• Given material:
Start

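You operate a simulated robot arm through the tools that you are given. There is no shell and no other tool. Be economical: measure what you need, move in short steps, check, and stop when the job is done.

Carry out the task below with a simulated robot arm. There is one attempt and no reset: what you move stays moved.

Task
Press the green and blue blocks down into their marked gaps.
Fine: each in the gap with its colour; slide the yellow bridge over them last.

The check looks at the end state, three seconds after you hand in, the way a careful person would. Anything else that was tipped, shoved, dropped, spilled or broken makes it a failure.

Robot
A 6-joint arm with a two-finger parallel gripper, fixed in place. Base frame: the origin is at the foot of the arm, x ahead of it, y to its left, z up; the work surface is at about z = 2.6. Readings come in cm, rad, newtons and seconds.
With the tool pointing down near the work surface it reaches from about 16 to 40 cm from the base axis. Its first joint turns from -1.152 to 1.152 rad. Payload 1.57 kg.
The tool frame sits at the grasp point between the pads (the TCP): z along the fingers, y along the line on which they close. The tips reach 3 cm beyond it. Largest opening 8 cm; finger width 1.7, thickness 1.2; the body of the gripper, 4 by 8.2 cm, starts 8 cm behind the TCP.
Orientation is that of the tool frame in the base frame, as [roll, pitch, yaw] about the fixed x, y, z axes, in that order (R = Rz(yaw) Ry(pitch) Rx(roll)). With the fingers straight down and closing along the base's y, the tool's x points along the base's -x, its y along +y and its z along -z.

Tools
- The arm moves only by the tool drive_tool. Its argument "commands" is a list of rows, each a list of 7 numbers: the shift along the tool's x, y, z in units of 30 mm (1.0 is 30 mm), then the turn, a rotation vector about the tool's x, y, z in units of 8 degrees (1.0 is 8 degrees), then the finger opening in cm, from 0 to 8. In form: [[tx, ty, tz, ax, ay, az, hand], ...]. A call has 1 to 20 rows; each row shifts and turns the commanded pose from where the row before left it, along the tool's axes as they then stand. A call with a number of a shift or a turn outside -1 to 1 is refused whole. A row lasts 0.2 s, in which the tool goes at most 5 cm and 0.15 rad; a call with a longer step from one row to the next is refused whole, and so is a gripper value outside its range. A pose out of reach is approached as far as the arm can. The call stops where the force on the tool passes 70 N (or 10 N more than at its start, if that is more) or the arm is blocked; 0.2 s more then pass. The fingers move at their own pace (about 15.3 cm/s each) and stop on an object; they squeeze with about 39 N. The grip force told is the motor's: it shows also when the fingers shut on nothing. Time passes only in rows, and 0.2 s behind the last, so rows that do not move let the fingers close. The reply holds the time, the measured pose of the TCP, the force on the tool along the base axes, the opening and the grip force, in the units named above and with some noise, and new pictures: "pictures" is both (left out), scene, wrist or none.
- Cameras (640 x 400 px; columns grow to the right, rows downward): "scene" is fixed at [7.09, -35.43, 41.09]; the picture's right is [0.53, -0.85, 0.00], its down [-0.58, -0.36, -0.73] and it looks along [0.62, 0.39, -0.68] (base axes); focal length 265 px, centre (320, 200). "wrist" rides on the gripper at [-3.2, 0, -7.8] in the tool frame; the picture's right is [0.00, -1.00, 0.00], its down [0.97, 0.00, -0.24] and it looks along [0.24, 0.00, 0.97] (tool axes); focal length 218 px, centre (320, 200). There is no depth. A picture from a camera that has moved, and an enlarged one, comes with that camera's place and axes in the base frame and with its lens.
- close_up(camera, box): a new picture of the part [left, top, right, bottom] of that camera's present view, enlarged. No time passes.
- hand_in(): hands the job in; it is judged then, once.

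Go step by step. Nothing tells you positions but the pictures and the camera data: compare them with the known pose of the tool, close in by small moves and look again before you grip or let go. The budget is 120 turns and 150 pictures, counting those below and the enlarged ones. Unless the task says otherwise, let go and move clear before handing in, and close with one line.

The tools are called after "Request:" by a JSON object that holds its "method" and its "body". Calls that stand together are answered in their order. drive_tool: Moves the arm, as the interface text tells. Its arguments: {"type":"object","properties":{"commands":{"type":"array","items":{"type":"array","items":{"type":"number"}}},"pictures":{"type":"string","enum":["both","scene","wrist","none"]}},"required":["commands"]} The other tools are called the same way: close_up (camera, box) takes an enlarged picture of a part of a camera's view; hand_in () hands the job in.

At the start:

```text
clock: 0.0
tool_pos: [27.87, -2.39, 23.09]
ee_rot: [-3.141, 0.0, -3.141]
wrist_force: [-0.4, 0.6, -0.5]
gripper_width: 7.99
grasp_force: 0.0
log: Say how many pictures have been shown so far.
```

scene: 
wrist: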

End

• Text block:

Start

Tembok Tak Kasat Mata di Kantor Kita: Pelajaran Komunikasi dari Lokasi Konstruksi

Dipublikasikan oleh Melchior Celtic

27 Oktober 2025, 14.05

Tembok Tak Kasat Mata di Kantor Kita: Pelajaran Komunikasi dari Lokasi Konstruksi

Beberapa tahun lalu, saya pernah terlibat dalam sebuah proyek di mana tim saya dan klien punya pemahaman yang sama sekali berbeda tentang kata "sederhana". Bagi klien, "sederhana" berarti lebih sedikit fitur. Bagi kami, para desainer dan developer, "sederhana" berarti antarmuka pengguna yang bersih dan minimalis, yang sering kali justru lebih rumit pembuatannya. Perbedaan persepsi ini? Hasilnya adalah kerja sia-sia selama berminggu-minggu, frustrasi, dan rapat-rapat tegang yang tak ada habisnya.

Kejadian itu menyadarkan saya satu hal: masalah paling berbahaya dalam sebuah proyek sering kali bukan masalah teknis, melainkan masalah persepsi. Kita merasa sudah bicara bahasa yang sama, padahal sebenarnya kita berada di planet yang berbeda.

Baru-baru ini, saya menemukan sebuah paper penelitian yang membahas jurang persepsi serupa, tetapi dalam konteks yang jauh lebih kritis, di mana taruhannya bukan sekadar tenggat waktu, melainkan nyawa. Paper karya Mostafa Namian dkk. berjudul “Construction Safety Training: Exploring Different Perspectives of Construction Managers and Workers” membawa kita ke lingkungan proyek konstruksi yang berisiko tinggi.1 Industri ini, menurut para peneliti, memiliki "tingkat cedera kerja fatal dan non-fatal yang tinggi," dan program pelatihan keselamatan yang ada sering kali "gagal meningkatkan kinerja keselamatan secara signifikan".1

Pertanyaan mendasar yang ingin dijawab oleh studi ini sederhana namun mendalam: Mengapa di sebuah industri di mana keselamatan adalah segalanya, para manajer dan pekerja seolah hidup di dua realitas yang berbeda? Apa yang sebenarnya terjadi di balik angka-angka kecelakaan kerja yang terus meningkat? Temuan mereka, menurut saya, tidak hanya relevan untuk mandor konstruksi, tetapi juga untuk setiap manajer, pemimpin tim, atau siapa pun yang pernah merasa ada "tembok tak kasat mata" antara mereka dan timnya.

Dua Sisi dari Koin yang Sama: Kisah Para Manajer dan Pekerja

Para peneliti melakukan hal yang brilian. Mereka tidak hanya mengamati dari jauh. Mereka turun langsung ke 29 lokasi proyek konstruksi dan mewawancarai 79 manajer dan 53 pekerja.1 Mereka menanyakan serangkaian pertanyaan yang sama, tetapi dari dua sudut pandang yang berbeda, menggunakan skala 0 ("Sangat Tidak Setuju") hingga 10 ("Sangat Setuju").1 Hasilnya melukiskan dua gambaran realitas yang sangat kontras.

End

Give the stretch of the text block that starts with "Dipublikasikan oleh Melchior" and ends with "planet yang berbeda.", unchanged.

• Response to the task:
Dipublikasikan oleh Melchior Celtic

27 Oktober 2025, 14.05

Tembok Tak Kasat Mata di Kantor Kita: Pelajaran Komunikasi dari Lokasi Konstruksi

Beberapa tahun lalu, saya pernah terlibat dalam sebuah proyek di mana tim saya dan klien punya pemahaman yang sama sekali berbeda tentang kata "sederhana". Bagi klien, "sederhana" berarti lebih sedikit fitur. Bagi kami, para desainer dan developer, "sederhana" berarti antarmuka pengguna yang bersih dan minimalis, yang sering kali justru lebih rumit pembuatannya. Perbedaan persepsi ini? Hasilnya adalah kerja sia-sia selama berminggu-minggu, frustrasi, dan rapat-rapat tegang yang tak ada habisnya.

Kejadian itu menyadarkan saya satu hal: masalah paling berbahaya dalam sebuah proyek sering kali bukan masalah teknis, melainkan masalah persepsi. Kita merasa sudah bicara bahasa yang sama, padahal sebenarnya kita berada di planet yang berbeda.